# Exercise description:
In full and without alteration, give the listing again.

═════ Records to process ═════

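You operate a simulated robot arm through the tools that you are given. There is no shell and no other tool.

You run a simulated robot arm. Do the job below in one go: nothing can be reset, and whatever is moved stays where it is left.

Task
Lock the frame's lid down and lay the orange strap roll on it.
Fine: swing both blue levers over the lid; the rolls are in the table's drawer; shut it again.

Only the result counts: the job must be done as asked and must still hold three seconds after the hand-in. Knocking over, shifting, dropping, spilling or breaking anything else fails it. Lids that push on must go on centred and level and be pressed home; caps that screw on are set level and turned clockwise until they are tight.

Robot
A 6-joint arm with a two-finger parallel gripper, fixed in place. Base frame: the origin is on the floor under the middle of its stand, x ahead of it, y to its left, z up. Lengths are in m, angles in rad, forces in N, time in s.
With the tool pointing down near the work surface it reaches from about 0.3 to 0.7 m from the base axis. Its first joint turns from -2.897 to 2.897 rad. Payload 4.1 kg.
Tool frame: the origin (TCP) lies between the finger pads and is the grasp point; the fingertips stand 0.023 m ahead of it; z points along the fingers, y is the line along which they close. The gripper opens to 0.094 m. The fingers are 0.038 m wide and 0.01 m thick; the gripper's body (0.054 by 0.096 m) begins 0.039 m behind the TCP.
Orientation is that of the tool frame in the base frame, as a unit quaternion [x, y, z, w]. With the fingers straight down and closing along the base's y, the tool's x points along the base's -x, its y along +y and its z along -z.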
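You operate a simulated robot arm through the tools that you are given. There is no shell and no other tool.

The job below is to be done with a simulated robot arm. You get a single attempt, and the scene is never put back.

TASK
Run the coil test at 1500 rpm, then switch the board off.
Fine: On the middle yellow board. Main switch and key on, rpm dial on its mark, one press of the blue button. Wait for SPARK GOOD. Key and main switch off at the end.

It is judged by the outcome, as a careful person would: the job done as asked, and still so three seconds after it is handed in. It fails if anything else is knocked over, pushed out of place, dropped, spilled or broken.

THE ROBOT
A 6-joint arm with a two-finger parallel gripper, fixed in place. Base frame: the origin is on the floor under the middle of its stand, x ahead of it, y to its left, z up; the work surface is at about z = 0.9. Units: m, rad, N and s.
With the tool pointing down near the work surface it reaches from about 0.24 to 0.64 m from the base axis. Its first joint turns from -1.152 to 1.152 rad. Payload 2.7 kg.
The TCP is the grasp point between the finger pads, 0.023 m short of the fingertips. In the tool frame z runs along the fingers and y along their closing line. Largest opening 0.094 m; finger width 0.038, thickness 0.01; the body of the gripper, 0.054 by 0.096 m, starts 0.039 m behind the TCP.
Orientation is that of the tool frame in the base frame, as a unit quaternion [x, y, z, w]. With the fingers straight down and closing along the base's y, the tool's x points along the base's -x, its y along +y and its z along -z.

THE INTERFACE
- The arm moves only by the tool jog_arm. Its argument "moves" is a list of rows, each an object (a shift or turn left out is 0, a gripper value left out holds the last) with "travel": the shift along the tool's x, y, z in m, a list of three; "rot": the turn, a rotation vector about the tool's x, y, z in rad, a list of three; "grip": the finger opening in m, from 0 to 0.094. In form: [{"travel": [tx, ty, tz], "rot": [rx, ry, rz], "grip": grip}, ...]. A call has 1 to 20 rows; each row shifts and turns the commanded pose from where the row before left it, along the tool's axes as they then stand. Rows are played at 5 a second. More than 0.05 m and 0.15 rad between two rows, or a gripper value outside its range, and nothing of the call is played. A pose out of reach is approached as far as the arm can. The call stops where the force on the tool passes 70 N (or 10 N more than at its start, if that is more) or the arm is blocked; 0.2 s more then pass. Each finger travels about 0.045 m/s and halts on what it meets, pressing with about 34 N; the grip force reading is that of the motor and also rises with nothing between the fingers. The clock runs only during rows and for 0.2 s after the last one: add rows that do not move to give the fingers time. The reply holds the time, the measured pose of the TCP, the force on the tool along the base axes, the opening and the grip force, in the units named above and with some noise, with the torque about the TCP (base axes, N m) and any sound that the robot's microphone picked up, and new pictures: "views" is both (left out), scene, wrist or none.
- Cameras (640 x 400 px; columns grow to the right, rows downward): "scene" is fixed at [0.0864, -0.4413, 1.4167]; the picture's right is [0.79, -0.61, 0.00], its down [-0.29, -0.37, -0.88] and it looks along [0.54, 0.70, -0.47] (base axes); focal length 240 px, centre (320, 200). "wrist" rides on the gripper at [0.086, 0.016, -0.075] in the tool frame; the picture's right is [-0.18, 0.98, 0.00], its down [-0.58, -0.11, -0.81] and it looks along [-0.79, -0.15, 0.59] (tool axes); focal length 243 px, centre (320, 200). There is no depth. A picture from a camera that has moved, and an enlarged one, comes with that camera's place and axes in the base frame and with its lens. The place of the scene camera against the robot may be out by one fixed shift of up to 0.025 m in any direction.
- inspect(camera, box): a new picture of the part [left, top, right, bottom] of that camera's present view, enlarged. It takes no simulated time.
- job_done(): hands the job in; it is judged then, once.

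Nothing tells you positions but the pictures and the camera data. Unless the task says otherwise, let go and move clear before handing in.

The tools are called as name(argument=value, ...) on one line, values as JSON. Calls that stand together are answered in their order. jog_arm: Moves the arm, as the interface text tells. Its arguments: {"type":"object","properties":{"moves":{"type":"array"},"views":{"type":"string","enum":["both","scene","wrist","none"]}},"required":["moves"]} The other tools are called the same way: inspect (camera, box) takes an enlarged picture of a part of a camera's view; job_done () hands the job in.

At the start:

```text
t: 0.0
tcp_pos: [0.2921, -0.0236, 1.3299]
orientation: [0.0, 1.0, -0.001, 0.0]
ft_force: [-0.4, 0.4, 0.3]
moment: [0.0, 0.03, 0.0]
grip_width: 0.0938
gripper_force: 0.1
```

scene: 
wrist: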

═════

# Task response:
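You operate a simulated robot arm through the tools that you are given. There is no shell and no other tool.

You run a simulated robot arm. Do the job below in one go: nothing can be reset, and whatever is moved stays where it is left.

Task
Lock the frame's lid down and lay the orange strap roll on it.
Fine: swing both blue levers over the lid; the rolls are in the table's drawer; shut it again.

Only the result counts: the job must be done as asked and must still hold three seconds after the hand-in. Knocking over, shifting, dropping, spilling or breaking anything else fails it. Lids that push on must go on centred and level and be pressed home; caps that screw on are set level and turned clockwise until they are tight.

Robot
A 6-joint arm with a two-finger parallel gripper, fixed in place. Base frame: the origin is on the floor under the middle of its stand, x ahead of it, y to its left, z up. Lengths are in m, angles in rad, forces in N, time in s.
With the tool pointing down near the work surface it reaches from about 0.3 to 0.7 m from the base axis. Its first joint turns from -2.897 to 2.897 rad. Payload 4.1 kg.
Tool frame: the origin (TCP) lies between the finger pads and is the grasp point; the fingertips stand 0.023 m ahead of it; z points along the fingers, y is the line along which they close. The gripper opens to 0.094 m. The fingers are 0.038 m wide and 0.01 m thick; the gripper's body (0.054 by 0.096 m) begins 0.039 m behind the TCP.
Orientation is that of the tool frame in the base frame, as a unit quaternion [x, y, z, w]. With the fingers straight down and closing along the base's y, the tool's x points along the base's -x, its y along +y and its z along -z.
You operate a simulated robot arm through the tools that you are given. There is no shell and no other tool.

The job below is to be done with a simulated robot arm. You get a single attempt, and the scene is never put back.

TASK
Run the coil test at 1500 rpm, then switch the board off.
Fine: On the middle yellow board. Main switch and key on, rpm dial on its mark, one press of the blue button. Wait for SPARK GOOD. Key and main switch off at the end.

It is judged by the outcome, as a careful person would: the job done as asked, and still so three seconds after it is handed in. It fails if anything else is knocked over, pushed out of place, dropped, spilled or broken.

THE ROBOT
A 6-joint arm with a two-finger parallel gripper, fixed in place. Base frame: the origin is on the floor under the middle of its stand, x ahead of it, y to its left, z up; the work surface is at about z = 0.9. Units: m, rad, N and s.
With the tool pointing down near the work surface it reaches from about 0.24 to 0.64 m from the base axis. Its first joint turns from -1.152 to 1.152 rad. Payload 2.7 kg.
The TCP is the grasp point between the finger pads, 0.023 m short of the fingertips. In the tool frame z runs along the fingers and y along their closing line. Largest opening 0.094 m; finger width 0.038, thickness 0.01; the body of the gripper, 0.054 by 0.096 m, starts 0.039 m behind the TCP.
Orientation is that of the tool frame in the base frame, as a unit quaternion [x, y, z, w]. With the fingers straight down and closing along the base's y, the tool's x points along the base's -x, its y along +y and its z along -z.

THE INTERFACE
- The arm moves only by the tool jog_arm. Its argument "moves" is a list of rows, each an object (a shift or turn left out is 0, a gripper value left out holds the last) with "travel": the shift along the tool's x, y, z in m, a list of three; "rot": the turn, a rotation vector about the tool's x, y, z in rad, a list of three; "grip": the finger opening in m, from 0 to 0.094. In form: [{"travel": [tx, ty, tz], "rot": [rx, ry, rz], "grip": grip}, ...]. A call has 1 to 20 rows; each row shifts and turns the commanded pose from where the row before left it, along the tool's axes as they then stand. Rows are played at 5 a second. More than 0.05 m and 0.15 rad between two rows, or a gripper value outside its range, and nothing of the call is played. A pose out of reach is approached as far as the arm can. The call stops where the force on the tool passes 70 N (or 10 N more than at its start, if that is more) or the arm is blocked; 0.2 s more then pass. Each finger travels about 0.045 m/s and halts on what it meets, pressing with about 34 N; the grip force reading is that of the motor and also rises with nothing between the fingers. The clock runs only during rows and for 0.2 s after the last one: add rows that do not move to give the fingers time. The reply holds the time, the measured pose of the TCP, the force on the tool along the base axes, the opening and the grip force, in the units named above and with some noise, with the torque about the TCP (base axes, N m) and any sound that the robot's microphone picked up, and new pictures: "views" is both (left out), scene, wrist or none.
- Cameras (640 x 400 px; columns grow to the right, rows downward): "scene" is fixed at [0.0864, -0.4413, 1.4167]; the picture's right is [0.79, -0.61, 0.00], its down [-0.29, -0.37, -0.88] and it looks along [0.54, 0.70, -0.47] (base axes); focal length 240 px, centre (320, 200). "wrist" rides on the gripper at [0.086, 0.016, -0.075] in the tool frame; the picture's right is [-0.18, 0.98, 0.00], its down [-0.58, -0.11, -0.81] and it looks along [-0.79, -0.15, 0.59] (tool axes); focal length 243 px, centre (320, 200). There is no depth. A picture from a camera that has moved, and an enlarged one, comes with that camera's place and axes in the base frame and with its lens. The place of the scene camera against the robot may be out by one fixed shift of up to 0.025 m in any direction.
- inspect(camera, box): a new picture of the part [left, top, right, bottom] of that camera's present view, enlarged. It takes no simulated time.
- job_done(): hands the job in; it is judged then, once.

Nothing tells you positions but the pictures and the camera data. Unless the task says otherwise, let go and move clear before handing in.

The tools are called as name(argument=value, ...) on one line, values as JSON. Calls that stand together are answered in their order. jog_arm: Moves the arm, as the interface text tells. Its arguments: {"type":"object","properties":{"moves":{"type":"array"},"views":{"type":"string","enum":["both","scene","wrist","none"]}},"required":["moves"]} The other tools are called the same way: inspect (camera, box) takes an enlarged picture of a part of a camera's view; job_done () hands the job in.

At the start:

```text
t: 0.0
tcp_pos: [0.2921, -0.0236, 1.3299]
orientation: [0.0, 1.0, -0.001, 0.0]
ft_force: [-0.4, 0.4, 0.3]
moment: [0.0, 0.03, 0.0]
grip_width: 0.0938
gripper_force: 0.1
```

scene: 
wrist: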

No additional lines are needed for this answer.